-- Start of Provided data --

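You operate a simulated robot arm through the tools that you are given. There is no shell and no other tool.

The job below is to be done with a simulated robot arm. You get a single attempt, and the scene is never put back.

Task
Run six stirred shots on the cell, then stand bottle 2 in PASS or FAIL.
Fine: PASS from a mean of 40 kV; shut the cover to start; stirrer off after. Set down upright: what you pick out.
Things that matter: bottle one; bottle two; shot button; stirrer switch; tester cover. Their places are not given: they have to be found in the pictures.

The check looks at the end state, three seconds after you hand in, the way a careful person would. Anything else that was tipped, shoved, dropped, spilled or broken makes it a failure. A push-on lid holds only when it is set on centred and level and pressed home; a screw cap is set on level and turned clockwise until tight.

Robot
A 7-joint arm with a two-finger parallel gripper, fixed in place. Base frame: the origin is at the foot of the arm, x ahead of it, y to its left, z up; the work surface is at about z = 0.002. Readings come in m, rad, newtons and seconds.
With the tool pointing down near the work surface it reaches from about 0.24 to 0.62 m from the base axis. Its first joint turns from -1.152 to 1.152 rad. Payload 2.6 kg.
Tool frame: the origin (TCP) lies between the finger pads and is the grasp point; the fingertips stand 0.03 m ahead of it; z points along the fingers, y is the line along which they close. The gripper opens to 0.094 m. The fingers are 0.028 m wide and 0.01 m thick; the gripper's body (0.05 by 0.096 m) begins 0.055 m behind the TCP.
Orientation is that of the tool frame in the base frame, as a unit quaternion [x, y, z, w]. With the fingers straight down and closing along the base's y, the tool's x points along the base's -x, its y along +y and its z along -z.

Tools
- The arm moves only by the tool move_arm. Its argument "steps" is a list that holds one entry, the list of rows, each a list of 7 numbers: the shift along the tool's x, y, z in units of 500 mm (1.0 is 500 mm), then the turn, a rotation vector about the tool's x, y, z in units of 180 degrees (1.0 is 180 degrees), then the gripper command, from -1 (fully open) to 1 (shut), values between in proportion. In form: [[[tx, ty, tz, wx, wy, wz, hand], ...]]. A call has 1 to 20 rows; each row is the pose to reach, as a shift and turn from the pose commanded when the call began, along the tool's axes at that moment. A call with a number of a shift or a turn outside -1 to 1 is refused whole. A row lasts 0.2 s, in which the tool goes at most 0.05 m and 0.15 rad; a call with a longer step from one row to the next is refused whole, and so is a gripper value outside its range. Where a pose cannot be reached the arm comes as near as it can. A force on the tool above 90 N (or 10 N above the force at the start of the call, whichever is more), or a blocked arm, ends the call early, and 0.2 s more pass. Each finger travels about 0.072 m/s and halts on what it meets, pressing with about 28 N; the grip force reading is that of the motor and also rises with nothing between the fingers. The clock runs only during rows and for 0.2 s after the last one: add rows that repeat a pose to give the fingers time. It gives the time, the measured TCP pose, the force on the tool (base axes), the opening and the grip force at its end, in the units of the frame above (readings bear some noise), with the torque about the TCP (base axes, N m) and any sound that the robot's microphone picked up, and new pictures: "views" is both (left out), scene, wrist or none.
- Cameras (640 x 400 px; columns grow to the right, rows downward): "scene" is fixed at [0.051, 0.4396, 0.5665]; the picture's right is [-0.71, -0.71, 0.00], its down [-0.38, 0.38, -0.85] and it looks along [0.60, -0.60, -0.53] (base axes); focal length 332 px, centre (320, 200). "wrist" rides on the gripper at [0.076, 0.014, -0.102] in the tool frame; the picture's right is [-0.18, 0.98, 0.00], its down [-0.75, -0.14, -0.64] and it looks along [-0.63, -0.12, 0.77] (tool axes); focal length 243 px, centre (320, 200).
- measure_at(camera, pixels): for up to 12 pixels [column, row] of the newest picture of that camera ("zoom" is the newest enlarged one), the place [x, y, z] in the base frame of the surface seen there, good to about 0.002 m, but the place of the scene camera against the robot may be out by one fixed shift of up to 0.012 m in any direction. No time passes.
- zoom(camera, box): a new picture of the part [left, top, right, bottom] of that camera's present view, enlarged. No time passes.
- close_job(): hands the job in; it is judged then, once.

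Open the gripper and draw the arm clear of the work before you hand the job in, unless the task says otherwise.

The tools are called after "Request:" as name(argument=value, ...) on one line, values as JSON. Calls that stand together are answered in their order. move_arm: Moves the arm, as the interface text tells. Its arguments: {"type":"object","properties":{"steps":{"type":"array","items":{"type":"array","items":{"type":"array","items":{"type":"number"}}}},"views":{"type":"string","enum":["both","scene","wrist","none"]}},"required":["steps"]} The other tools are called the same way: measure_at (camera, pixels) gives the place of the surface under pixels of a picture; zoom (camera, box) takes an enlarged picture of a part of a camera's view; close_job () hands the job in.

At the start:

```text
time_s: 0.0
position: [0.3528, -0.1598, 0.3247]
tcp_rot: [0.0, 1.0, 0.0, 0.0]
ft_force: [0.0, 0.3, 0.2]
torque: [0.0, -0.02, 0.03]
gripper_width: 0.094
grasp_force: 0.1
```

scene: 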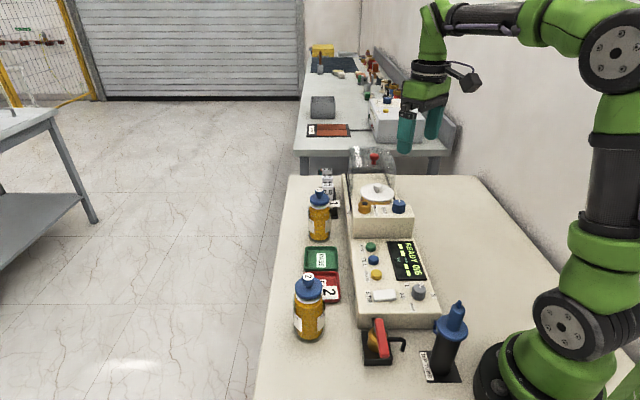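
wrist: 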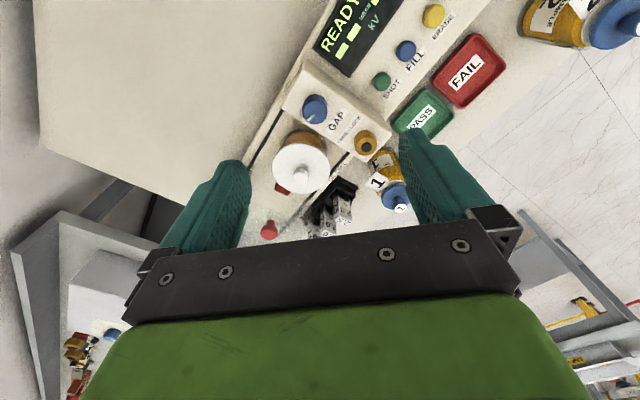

-- End of Provided data --

# Aim of the task:
Copy every line above that includes the string "they".

# Output for this task:
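Things that matter: bottle one; bottle two; shot button; stirrer switch; tester cover. Their places are not given: they have to be found in the pictures.
Tool frame: the origin (TCP) lies between the finger pads and is the grasp point; the fingertips stand 0.03 m ahead of it; z points along the fingers, y is the line along which they close. The gripper opens to 0.094 m. The fingers are 0.028 m wide and 0.01 m thick; the gripper's body (0.05 by 0.096 m) begins 0.055 m behind the TCP.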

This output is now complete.